We’re in the expansion chapter. Larger-scale projects, farmhouses, homes over 1,000 square yards. Tier-2 cities. Eventually, internationally. This industry is deeply competitive and credibility takes years to build. I started with a single-bedroom project while still looking for another job.
Today we’re designing homes where clients are investing ₹15 crore or more. That trust doesn’t come overnight — it comes from ten years of showing up and delivering. We’re proud of where we are. But we also feel like we’re just getting started. (smiles) And that feeling, I think that’s the best place to be.

Rapid Fire – Zero Seconds, GO…
You secretly enjoy it when a client completely ignores your recommendation? No
First thing you notice when walking into someone’s home—the lighting, the clutter, or the sofa? The lighting. Every single time.
Pinterest boards should be banned from the first client meeting? Completely banned. They should be paid subscriptions – charged by the minute.
One material you’d quietly remove from every mood board forever? Glossy everything. I’m a committed, lifelong devotee of semi-matte and matte.
Pocket of Peace or Cinnamon Abode—which one reflects how you actually live? Rich and layered. Cinnamon Abode without question.

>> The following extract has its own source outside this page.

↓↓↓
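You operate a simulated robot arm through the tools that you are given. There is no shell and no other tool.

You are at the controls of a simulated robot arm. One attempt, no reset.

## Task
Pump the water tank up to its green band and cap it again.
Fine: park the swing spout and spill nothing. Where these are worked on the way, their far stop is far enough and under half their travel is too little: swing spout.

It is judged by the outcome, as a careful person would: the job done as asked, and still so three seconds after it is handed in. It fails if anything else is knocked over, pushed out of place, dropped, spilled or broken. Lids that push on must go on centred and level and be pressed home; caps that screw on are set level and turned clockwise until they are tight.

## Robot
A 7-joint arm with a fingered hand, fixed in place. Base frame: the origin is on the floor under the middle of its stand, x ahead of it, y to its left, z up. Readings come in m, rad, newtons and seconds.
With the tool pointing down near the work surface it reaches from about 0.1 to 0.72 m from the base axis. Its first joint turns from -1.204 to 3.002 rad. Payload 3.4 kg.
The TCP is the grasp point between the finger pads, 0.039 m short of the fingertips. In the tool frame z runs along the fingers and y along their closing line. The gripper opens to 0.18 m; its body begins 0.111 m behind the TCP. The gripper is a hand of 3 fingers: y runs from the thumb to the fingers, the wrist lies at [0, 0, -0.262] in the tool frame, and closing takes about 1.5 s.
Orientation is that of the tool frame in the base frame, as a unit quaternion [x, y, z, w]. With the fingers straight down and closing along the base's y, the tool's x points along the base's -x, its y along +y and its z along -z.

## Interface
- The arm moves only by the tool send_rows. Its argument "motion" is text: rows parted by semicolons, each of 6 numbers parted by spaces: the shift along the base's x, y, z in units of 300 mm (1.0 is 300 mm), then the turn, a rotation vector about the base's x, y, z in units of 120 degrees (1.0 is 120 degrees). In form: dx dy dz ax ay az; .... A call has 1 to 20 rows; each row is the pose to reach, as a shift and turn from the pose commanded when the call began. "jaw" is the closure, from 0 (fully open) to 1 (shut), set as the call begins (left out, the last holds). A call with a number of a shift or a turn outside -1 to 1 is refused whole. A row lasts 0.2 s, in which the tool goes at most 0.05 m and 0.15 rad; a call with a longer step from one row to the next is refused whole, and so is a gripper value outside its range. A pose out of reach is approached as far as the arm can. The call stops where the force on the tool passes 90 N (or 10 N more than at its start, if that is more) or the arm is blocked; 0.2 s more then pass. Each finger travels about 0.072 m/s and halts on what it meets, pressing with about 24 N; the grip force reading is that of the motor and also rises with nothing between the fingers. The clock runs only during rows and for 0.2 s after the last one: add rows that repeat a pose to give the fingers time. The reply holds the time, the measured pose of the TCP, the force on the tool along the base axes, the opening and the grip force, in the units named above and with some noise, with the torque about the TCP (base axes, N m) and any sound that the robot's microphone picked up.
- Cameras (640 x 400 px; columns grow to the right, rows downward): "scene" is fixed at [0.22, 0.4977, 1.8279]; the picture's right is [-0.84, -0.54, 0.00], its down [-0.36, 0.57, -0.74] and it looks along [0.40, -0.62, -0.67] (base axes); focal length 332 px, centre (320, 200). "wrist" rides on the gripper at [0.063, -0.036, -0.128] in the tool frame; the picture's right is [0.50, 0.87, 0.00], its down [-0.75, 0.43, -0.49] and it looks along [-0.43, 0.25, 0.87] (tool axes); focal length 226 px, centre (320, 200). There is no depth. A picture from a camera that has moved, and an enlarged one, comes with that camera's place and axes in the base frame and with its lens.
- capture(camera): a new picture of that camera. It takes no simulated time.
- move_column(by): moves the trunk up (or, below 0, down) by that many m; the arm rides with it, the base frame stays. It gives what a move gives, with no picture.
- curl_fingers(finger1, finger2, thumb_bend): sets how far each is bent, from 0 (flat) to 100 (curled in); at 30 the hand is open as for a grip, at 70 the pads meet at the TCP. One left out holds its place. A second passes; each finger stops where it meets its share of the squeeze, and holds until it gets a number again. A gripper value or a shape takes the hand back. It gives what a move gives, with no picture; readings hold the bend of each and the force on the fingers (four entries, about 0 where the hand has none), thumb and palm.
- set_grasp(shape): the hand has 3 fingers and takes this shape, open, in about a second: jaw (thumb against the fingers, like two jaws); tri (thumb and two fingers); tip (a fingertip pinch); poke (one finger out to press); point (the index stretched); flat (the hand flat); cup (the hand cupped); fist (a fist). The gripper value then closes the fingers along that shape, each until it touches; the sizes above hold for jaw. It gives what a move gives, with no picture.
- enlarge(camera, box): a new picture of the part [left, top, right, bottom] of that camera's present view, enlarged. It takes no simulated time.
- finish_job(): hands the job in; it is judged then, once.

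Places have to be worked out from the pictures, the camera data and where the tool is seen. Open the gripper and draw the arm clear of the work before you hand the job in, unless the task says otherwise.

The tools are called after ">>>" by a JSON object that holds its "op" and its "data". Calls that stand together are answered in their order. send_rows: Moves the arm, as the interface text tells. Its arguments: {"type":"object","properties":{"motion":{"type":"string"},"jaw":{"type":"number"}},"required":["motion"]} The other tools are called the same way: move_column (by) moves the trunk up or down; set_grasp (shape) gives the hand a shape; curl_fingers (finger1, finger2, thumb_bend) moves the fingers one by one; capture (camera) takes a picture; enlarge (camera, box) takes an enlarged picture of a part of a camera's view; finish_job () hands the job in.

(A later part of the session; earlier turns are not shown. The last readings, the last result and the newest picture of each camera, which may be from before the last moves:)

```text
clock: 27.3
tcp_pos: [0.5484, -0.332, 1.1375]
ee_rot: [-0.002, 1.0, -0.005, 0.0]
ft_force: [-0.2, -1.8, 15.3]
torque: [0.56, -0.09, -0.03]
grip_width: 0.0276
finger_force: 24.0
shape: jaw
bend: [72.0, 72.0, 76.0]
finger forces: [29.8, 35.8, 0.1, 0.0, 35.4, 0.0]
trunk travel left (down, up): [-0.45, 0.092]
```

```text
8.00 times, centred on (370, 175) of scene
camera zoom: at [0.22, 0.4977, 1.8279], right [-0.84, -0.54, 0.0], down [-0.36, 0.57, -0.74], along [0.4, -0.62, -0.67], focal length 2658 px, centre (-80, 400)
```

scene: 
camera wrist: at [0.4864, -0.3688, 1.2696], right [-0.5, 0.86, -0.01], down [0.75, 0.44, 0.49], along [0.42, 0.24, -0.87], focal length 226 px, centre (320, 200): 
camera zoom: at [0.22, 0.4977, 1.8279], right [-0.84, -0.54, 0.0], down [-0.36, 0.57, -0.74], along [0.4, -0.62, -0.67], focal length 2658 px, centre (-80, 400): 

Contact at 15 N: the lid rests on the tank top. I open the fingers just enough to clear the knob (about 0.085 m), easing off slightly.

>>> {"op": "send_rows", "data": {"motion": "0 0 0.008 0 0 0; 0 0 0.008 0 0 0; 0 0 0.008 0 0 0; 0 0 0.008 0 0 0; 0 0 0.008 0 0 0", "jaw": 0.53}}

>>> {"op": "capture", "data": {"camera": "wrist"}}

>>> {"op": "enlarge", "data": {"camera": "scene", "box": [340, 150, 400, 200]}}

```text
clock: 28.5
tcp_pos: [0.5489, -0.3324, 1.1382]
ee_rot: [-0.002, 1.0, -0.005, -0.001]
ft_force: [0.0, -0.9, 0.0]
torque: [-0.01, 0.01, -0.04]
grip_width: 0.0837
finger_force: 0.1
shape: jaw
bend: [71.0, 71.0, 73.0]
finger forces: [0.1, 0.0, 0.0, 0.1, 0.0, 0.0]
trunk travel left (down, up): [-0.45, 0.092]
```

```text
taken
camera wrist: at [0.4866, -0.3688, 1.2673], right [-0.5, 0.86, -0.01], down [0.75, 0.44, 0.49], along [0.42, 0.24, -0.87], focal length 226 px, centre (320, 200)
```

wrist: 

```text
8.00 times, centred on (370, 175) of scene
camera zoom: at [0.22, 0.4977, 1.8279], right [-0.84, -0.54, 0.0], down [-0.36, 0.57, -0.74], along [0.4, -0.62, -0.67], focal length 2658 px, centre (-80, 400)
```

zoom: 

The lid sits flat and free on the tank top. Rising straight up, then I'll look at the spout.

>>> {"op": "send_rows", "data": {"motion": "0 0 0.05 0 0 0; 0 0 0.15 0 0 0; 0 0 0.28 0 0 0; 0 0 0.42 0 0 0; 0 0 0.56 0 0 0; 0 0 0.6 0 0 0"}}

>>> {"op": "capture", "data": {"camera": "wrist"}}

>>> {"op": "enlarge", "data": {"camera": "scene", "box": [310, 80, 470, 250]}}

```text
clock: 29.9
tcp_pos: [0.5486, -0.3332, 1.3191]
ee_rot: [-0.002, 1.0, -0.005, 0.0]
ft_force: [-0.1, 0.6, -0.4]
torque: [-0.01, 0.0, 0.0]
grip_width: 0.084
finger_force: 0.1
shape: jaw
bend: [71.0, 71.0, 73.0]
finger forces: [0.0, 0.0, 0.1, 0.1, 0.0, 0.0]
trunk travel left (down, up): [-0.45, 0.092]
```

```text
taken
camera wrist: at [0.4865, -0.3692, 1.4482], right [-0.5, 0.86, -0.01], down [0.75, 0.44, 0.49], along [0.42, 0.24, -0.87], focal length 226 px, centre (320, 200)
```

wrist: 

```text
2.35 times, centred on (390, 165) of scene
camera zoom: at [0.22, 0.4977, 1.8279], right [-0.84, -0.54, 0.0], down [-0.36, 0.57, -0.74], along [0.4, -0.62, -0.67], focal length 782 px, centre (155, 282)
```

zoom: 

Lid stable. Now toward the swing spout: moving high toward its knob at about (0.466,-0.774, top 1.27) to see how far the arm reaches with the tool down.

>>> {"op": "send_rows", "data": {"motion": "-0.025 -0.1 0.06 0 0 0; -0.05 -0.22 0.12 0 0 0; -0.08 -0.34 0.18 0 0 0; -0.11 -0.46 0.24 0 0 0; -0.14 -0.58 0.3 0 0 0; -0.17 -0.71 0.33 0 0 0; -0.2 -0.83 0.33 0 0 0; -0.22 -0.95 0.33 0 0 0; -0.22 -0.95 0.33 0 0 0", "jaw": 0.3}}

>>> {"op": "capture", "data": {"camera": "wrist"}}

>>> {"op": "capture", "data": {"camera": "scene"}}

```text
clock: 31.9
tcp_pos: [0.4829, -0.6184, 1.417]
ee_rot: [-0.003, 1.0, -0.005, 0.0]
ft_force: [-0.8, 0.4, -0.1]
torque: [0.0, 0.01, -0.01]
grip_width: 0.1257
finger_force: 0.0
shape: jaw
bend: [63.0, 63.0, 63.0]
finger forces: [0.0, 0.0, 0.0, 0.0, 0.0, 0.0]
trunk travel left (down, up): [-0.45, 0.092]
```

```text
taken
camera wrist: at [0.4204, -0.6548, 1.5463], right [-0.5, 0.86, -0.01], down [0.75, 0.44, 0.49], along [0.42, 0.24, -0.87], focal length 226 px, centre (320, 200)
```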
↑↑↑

You’ve redesigned a room in your head while sitting in someone else’s house? Ninety-nine percent of the time. I did it this morning.
A client cries happy tears after seeing the finished space. Your reaction? Stay cool in the moment. Enjoy it quietly, later, when no one’s watching.
Light or layout—one chance to get it right. Layout.
Sunday morning—sketching concepts or doing something else entirely? Something else entirely. Sundays are for me.
The project that made you realize you’re genuinely good at this? Still waiting.

One line about yourself and Prodigy Designs that you’d like TheGlitz readers to remember.
“Every space is sacred to the person who owns it. At Prodigy Designs, we don’t just design houses or offices – we design spaces people connect with emotionally. That’s something I believe deeply, both personally and professionally.”
Beautifully said. Thank you, Priyanka. It was a genuine pleasure.